Como a Cemvita quer fazer dos resíduos do agro um negócio | Crédito: Divulgação

O agro gera muitos resíduos. E a Cemvita quer fazer deles um grande negócio.

Com a tese de aplicar biotecnologia para transformar subprodutos em matérias-primas, a empresa se define como “a peça que faltava no quebra-cabeças da bioeconomia circular”.

Sua proposta é explorar as integrações da agropecuária com o setor industrial para reaproveitar suas sobras, com ganhos de produtividade e de sustentabilidade. Para isso, a empresa utiliza microrganismos criados em laboratório. Por meio deles, despejos podem virar biofertilizantes, rações animais e óleos capazes de gerar biocombustíveis, entre outros.

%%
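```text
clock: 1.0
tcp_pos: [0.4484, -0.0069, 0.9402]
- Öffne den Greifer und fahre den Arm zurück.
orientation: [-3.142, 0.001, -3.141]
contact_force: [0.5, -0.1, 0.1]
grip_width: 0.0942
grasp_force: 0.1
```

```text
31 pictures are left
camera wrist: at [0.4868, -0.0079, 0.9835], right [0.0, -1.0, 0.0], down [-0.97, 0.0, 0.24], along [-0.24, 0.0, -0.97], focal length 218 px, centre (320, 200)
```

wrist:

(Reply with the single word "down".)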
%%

“A Cemvita quer acomodar todo o resíduo das agroindústrias no Brasil. O potencial de agregar valor para coisas que hoje são descartadas — muitas vezes com passivos ambientais — ou vendidas a valor baixo é imenso”, explica Luciano Zamberlan, vice-presidente de operações.

Além da produtividade, a tese tem um pilar ambiental. A circularidade pode ter papel fundamental para ajudar o País e o mundo a diminuírem emissões ao mesmo tempo em que aumentam a produção de alimentos para dar conta da crescente população global.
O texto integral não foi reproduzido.